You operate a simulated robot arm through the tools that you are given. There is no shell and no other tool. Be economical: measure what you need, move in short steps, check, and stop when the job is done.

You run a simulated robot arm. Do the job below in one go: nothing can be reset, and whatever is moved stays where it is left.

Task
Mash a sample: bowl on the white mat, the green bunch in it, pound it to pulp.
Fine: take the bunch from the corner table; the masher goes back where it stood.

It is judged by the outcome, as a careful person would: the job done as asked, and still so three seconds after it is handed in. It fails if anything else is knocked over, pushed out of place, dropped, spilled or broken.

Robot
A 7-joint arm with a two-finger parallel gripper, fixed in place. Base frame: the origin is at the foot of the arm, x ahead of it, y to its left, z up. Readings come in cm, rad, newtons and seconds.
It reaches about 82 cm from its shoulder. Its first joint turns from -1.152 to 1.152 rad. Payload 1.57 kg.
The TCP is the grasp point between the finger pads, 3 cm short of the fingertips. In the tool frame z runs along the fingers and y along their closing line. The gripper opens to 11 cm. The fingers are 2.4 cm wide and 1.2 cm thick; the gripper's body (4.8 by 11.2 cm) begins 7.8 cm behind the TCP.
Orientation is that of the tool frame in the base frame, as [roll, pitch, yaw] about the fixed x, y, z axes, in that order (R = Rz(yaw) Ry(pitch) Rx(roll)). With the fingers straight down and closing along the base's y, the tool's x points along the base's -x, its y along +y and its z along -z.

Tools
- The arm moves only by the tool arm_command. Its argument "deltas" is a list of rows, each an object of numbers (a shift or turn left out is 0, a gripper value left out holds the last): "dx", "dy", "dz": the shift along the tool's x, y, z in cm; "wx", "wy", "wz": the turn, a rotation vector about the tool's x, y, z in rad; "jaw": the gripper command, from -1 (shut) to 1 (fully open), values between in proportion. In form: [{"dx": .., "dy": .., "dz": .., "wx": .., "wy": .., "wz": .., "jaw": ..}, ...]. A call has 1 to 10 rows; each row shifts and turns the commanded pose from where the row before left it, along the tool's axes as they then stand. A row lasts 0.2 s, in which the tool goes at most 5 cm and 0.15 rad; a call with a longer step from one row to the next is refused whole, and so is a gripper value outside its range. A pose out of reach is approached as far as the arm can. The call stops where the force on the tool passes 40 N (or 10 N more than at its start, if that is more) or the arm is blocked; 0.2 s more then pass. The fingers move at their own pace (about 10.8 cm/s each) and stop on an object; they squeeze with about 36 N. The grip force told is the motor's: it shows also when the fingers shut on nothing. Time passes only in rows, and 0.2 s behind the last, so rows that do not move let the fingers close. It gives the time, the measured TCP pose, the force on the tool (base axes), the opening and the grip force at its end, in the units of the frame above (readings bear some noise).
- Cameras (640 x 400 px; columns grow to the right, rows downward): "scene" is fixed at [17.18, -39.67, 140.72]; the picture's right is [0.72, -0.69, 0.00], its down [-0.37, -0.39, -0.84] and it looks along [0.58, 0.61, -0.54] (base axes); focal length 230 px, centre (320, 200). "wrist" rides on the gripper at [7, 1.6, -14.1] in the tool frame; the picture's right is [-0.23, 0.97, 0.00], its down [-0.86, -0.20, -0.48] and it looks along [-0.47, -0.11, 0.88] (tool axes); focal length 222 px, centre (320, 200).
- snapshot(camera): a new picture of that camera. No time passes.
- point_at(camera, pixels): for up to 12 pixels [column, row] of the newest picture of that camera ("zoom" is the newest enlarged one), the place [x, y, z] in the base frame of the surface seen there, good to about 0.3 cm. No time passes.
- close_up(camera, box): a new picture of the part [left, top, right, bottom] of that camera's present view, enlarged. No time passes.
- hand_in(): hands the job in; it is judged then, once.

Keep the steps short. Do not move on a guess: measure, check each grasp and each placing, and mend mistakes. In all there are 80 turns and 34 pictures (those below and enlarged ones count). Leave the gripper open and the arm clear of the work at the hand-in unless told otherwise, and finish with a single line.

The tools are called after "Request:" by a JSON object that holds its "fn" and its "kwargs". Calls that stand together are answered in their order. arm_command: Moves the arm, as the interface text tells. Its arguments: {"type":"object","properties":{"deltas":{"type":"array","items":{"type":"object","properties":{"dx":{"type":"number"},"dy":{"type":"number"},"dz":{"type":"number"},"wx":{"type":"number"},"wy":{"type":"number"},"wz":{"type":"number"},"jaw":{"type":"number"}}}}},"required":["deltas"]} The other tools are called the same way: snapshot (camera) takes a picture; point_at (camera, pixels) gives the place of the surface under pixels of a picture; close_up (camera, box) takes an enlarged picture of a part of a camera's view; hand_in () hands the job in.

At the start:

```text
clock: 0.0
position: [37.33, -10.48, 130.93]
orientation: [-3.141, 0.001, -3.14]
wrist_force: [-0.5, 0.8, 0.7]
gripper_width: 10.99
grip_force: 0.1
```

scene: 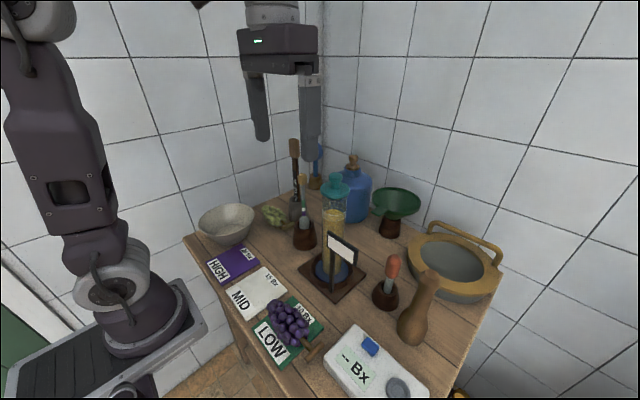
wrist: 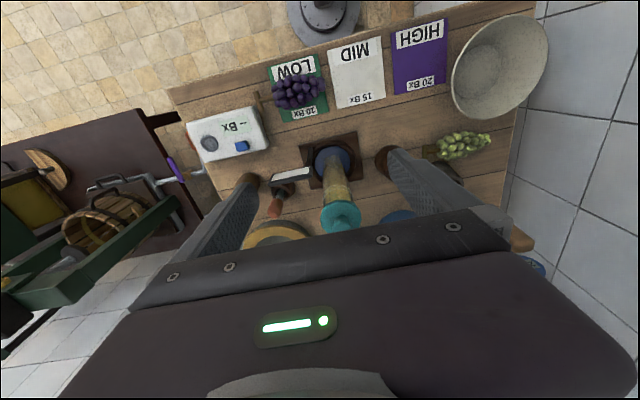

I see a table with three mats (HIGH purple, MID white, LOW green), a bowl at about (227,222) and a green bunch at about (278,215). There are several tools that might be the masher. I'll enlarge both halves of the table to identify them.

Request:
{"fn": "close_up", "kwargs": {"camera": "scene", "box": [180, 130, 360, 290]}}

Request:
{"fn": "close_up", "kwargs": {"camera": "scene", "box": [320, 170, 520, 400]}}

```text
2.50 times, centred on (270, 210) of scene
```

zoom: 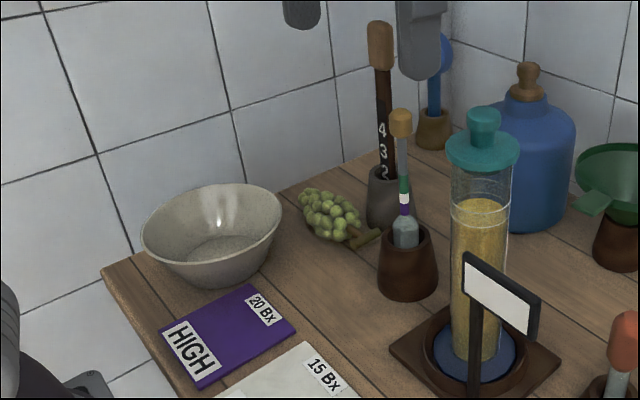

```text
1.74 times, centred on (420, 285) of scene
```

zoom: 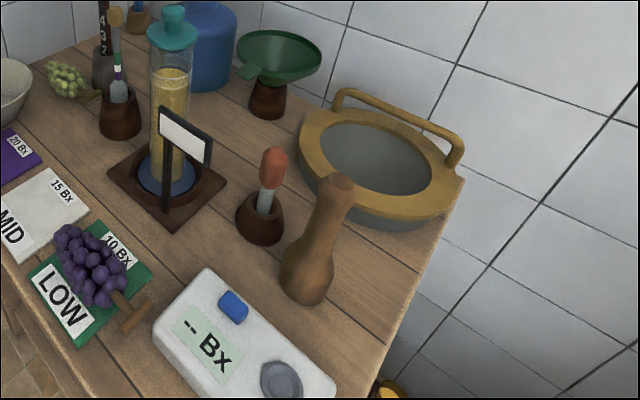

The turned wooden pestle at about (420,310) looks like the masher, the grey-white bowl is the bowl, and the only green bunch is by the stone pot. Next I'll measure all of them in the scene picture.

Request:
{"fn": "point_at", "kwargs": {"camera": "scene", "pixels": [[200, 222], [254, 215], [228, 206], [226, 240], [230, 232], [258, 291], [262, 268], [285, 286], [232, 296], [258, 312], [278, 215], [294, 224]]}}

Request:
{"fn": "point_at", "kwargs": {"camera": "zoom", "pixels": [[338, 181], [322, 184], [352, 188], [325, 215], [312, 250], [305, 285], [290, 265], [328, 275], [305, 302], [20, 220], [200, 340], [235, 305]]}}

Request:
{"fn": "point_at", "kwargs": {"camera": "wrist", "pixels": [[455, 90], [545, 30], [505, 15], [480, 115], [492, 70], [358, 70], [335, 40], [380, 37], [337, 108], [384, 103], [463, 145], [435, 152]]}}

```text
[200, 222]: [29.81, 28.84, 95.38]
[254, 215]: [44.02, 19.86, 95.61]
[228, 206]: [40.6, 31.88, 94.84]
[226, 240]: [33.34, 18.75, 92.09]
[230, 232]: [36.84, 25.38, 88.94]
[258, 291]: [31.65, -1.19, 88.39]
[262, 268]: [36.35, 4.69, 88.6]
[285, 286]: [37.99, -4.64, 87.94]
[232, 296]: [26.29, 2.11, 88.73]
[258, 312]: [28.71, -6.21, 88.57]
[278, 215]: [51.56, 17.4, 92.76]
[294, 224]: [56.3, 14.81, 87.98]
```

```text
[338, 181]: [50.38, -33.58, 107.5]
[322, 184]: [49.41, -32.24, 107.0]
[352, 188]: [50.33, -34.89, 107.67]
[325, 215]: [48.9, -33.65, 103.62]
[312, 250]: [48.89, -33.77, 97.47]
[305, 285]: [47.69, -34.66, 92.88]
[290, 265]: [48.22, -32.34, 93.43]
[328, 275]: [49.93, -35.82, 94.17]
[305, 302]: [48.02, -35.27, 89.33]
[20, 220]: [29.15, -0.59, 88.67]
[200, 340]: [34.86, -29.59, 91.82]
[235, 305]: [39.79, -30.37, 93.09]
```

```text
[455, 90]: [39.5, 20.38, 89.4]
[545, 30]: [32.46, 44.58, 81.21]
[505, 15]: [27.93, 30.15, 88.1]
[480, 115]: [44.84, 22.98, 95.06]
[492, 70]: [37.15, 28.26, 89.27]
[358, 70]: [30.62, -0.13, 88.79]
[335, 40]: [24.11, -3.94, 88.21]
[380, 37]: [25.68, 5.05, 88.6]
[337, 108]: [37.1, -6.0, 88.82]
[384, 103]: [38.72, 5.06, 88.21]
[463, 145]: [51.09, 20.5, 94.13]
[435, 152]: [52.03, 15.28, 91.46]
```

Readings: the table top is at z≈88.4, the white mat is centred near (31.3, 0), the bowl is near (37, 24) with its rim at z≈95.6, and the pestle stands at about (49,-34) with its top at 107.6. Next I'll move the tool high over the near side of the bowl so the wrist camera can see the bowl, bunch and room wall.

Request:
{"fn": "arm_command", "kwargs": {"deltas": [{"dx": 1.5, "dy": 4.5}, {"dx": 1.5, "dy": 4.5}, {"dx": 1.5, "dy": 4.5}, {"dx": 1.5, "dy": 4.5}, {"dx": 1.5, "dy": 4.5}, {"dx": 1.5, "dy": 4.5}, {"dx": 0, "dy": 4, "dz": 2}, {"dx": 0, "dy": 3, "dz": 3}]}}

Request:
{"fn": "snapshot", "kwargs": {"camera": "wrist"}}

WHAT YOU SHOULD DO - Give the excerpted text once more, exactly.

EXCERPTED TEXT -
UP IN THE AIR (2009)
Jason Reitman
Par Laurence H. Collin
Thank You for Smoking l’avait présagé,
Juno l’avait confirmé, et Up in the Air
le garantit : Jason Reitman est un cinéaste faisant preuve d’un
jugement exceptionnel pour propager ses créations. Agencé
tel un complet-cravate princier sur un exécutif charismatique,
son plus récent film dispose de tous les atouts nécessaires
pour encombrer ses tablettes de statuettes dorées ainsi que procurer
un ''petit velours'' commercialement très viable aux cinéphiles
durant la saison des fêtes. De son casting impeccable à
ses inattaquables faux-fuyants sur la nature impondérable du
bonheur, de sa facture raffinée et stimulante à ses accents
graves occasionnels mais sentis, Up in the Air semble avoir
été échafaudé dans l’optique de pourvoir
autant une audience d’appétit pour une cordiale ballade
hollywoodienne tragi-comique que celle mandant matière à
réflexion. Co-adapté d’un roman de Walter Kirn jugé
nettement plus amer par Reitman lui-même, ce troisième
long-métrage du réalisateur montréalais se distingue,
tout comme ses prédécesseurs, par son équilibre
maintenu avec un savoir-faire rigoureux entre substance et accessibilité.

RESULT OF THIS EXERCISE -
UP IN THE AIR (2009)
Jason Reitman
Par Laurence H. Collin
Thank You for Smoking l’avait présagé,
Juno l’avait confirmé, et Up in the Air
le garantit : Jason Reitman est un cinéaste faisant preuve d’un
jugement exceptionnel pour propager ses créations. Agencé
tel un complet-cravate princier sur un exécutif charismatique,
son plus récent film dispose de tous les atouts nécessaires
pour encombrer ses tablettes de statuettes dorées ainsi que procurer
un ''petit velours'' commercialement très viable aux cinéphiles
durant la saison des fêtes. De son casting impeccable à
ses inattaquables faux-fuyants sur la nature impondérable du
bonheur, de sa facture raffinée et stimulante à ses accents
graves occasionnels mais sentis, Up in the Air semble avoir
été échafaudé dans l’optique de pourvoir
autant une audience d’appétit pour une cordiale ballade
hollywoodienne tragi-comique que celle mandant matière à
réflexion. Co-adapté d’un roman de Walter Kirn jugé
nettement plus amer par Reitman lui-même, ce troisième
long-métrage du réalisateur montréalais se distingue,
tout comme ses prédécesseurs, par son équilibre
maintenu avec un savoir-faire rigoureux entre substance et accessibilité.